Ms Carrie Kwik, STB’s Executive Director (Arts, Entertainment and Integrated Resorts) told TODAY that it is working with the tourism industry to attract more visitors. For instance, it is engaging consumers researching travel products online through sites such as China’s Baidu and South Korea’s Kakao.

“We will also diversify our marketing investments to include secondary cities in our top markets, and the key long-haul markets of Europe and US,” said Ms Kwik, adding that STB will also develop more experiences that showcase Singapore’s authenticity and hidden gems. “These efforts will help maintain Singapore’s destination appeal and drive tourism growth in the long run.”

Meanwhile, the exclusivity period for RWS and MBS will expire next year. In this environment though, analysts do not expect the government to allow more players. Nor do they foresee any easing of gaming regulations, except on junkets.

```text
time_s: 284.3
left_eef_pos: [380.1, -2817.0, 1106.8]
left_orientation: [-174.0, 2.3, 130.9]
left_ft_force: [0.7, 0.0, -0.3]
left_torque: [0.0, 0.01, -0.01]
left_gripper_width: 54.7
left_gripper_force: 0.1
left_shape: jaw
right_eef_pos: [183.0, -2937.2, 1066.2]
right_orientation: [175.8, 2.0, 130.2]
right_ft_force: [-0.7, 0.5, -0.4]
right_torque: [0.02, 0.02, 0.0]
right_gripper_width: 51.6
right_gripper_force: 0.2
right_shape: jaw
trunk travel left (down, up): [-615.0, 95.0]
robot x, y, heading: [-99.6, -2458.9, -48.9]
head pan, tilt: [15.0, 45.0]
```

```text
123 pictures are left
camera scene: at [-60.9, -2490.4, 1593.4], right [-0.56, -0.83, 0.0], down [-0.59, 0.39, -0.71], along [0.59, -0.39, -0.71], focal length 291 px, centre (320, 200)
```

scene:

“It will be interesting to see how the government responds ... Any proposed relaxation of the regulatory regime cannot be done expediently as what is given away in bad times may not be so easily taken back in good times. Moreover, it would show regulatory inconsistency and that regulations and safeguards are secondary to profits,” SMU’s law don Eugene Tan noted.

“We blazed a trail with our approach to the gaming industry. If we go for easy solutions that do not gear up the industry for sustainable adaptation to the fast changing landscape…lowering our safeguards is the surest way to undercutting public support for and the legitimacy of the gaming industry.”

Perhaps one question to ask is: Does Singapore really need to encourage more gaming – a concept that was introduced to help drive the economy?

As Mr Lee of IGamiX put it: “Singapore’s vision (for the IRs) has been executed perfectly and that it is now time to look at something else for that new boost.”

As for what is that “something else”, that is the burning question consuming the government committee looking at how to grow the future Singapore economy.